Travis Bumgarner's Dice of Sending Are Bluetooth-Connected Dice for Fairer Digital Roleplays
Forget pointing a camera at a dice tray, just grab your IMU-packing D6 and transmit the result automatically.
Maker and role playing-game enthusiast Travis Bumgarner has built a die with a difference: it's got Bluetooth connectivity, to guarantee there's no cheating going on during a play-over-the-wire digital game session.
"When a Dungeon Master insists you roll in plain sight, the Dice of Sending offer a clever loophole," Bumgarner explains of his creation. "These enchanted dice are linked by invisible arcane currents (or Bluetooth, depending on your realm’s tech level), allowing a roll in both the physical and digital planes simultaneously. Those attuned to the Dice of Sending may appear obedient while still indulging their chaotic good nature—rolling fairly, yet unpredictably."
The size of the die in question gives away its technological nature: inside the 3D-printed shell of a D6 is a Seeed Studio XIAO nRF52840 microcontroller connected to a battery and a Bosch Sensortec BMI160 three-axis accelerometer and gyroscope. The XIAO nRF52840's built-in Bluetooth radio is connected to a web app running on a nearby computer, and the die rolled — with the IMU determining that face is uppermost and, thus, which number has been rolled.
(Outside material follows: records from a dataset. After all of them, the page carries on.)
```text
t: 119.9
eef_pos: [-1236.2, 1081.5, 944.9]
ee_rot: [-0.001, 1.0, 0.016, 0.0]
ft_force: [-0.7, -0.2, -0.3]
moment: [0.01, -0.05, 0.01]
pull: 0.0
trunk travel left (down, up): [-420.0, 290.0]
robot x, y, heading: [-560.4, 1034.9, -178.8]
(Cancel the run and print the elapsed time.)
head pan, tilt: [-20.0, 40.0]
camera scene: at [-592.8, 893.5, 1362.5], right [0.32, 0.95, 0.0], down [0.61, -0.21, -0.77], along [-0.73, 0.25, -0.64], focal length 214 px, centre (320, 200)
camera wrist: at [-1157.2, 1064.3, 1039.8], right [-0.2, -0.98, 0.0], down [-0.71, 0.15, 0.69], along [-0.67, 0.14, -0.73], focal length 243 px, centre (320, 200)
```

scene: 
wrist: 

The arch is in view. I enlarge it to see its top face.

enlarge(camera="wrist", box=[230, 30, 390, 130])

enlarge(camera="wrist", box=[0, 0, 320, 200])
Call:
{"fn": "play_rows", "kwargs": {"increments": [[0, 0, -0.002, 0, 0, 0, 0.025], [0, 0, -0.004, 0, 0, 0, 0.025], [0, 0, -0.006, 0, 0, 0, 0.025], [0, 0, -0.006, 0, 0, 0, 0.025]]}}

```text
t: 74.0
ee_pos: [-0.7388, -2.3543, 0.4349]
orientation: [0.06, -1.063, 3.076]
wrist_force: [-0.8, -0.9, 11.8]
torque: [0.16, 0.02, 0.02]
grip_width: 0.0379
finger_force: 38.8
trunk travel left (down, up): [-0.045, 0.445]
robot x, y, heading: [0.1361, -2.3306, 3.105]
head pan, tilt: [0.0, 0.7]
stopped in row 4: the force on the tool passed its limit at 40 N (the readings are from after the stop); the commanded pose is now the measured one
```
Naturally, a 3D-printed die with uneven weighting from its inner components isn't necessarily going to roll fairly — though Bumgarner gathered stats from 210 test rolls and found a reasonable spread, with the least-rolled numbers (2 and 6, 31 rolls each) only ten rolls away from the most-rolled number (3, 41 rolls).
Design files and source code for the project have been released on GitHub under an unspecified license.